• **BRIEF**
All of the data that follows should be retyped exactly, please, except the pictures.

★ ★ ★ ★

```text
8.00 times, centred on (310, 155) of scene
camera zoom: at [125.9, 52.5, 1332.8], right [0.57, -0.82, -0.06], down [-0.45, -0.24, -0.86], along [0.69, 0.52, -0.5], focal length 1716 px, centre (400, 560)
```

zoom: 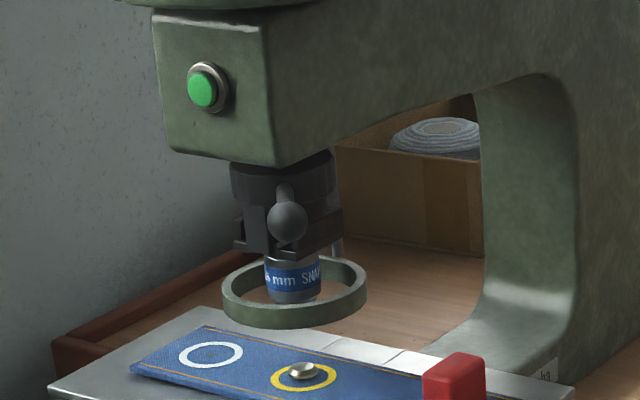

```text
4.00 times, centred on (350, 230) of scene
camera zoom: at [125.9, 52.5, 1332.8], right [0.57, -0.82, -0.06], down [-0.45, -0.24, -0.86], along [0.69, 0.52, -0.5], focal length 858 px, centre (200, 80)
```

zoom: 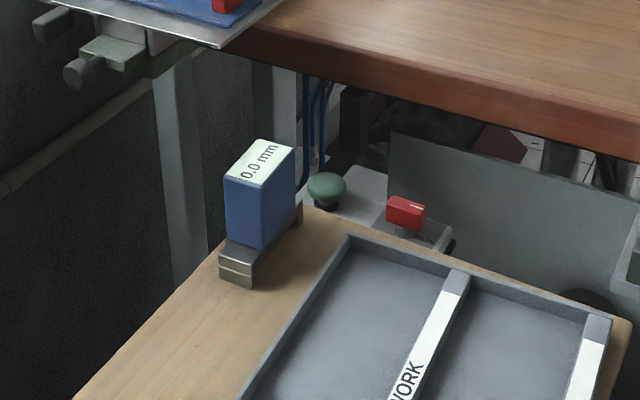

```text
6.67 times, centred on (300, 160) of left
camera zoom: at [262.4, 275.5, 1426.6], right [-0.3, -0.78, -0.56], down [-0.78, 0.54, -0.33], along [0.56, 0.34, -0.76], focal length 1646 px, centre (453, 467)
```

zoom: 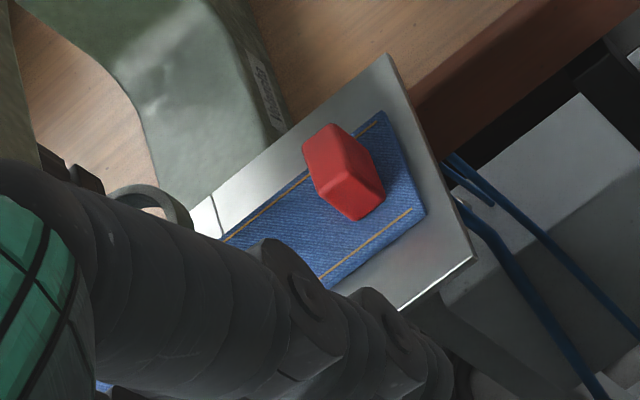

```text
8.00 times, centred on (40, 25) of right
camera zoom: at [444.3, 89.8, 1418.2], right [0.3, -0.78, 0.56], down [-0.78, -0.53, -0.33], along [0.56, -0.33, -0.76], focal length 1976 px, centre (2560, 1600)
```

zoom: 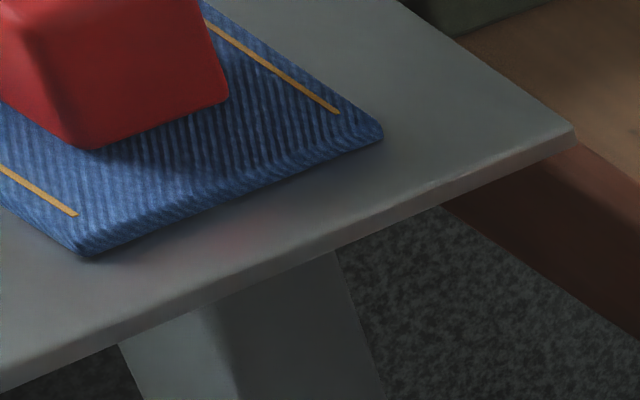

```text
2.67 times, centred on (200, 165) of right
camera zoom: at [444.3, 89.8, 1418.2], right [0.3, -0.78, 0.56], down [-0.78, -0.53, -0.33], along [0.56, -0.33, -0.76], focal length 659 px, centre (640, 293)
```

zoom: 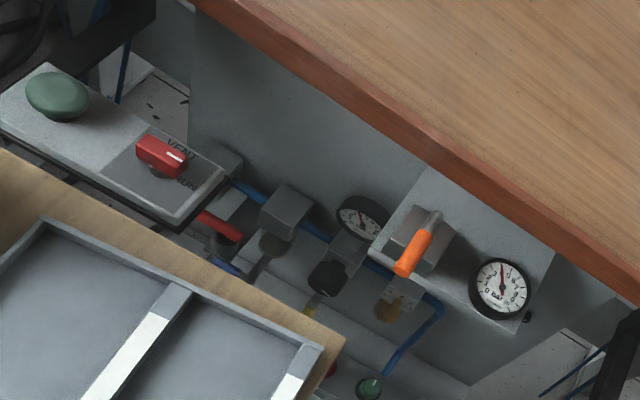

★ ★ ★ ★

• **RESULT OF THIS EXERCISE**
```text
8.00 times, centred on (310, 155) of scene
camera zoom: at [125.9, 52.5, 1332.8], right [0.57, -0.82, -0.06], down [-0.45, -0.24, -0.86], along [0.69, 0.52, -0.5], focal length 1716 px, centre (400, 560)
```

zoom: 

```text
4.00 times, centred on (350, 230) of scene
camera zoom: at [125.9, 52.5, 1332.8], right [0.57, -0.82, -0.06], down [-0.45, -0.24, -0.86], along [0.69, 0.52, -0.5], focal length 858 px, centre (200, 80)
```

zoom: 

```text
6.67 times, centred on (300, 160) of left
camera zoom: at [262.4, 275.5, 1426.6], right [-0.3, -0.78, -0.56], down [-0.78, 0.54, -0.33], along [0.56, 0.34, -0.76], focal length 1646 px, centre (453, 467)
```

zoom: 

```text
8.00 times, centred on (40, 25) of right
camera zoom: at [444.3, 89.8, 1418.2], right [0.3, -0.78, 0.56], down [-0.78, -0.53, -0.33], along [0.56, -0.33, -0.76], focal length 1976 px, centre (2560, 1600)
```

zoom: 

```text
2.67 times, centred on (200, 165) of right
camera zoom: at [444.3, 89.8, 1418.2], right [0.3, -0.78, 0.56], down [-0.78, -0.53, -0.33], along [0.56, -0.33, -0.76], focal length 659 px, centre (640, 293)
```

zoom: 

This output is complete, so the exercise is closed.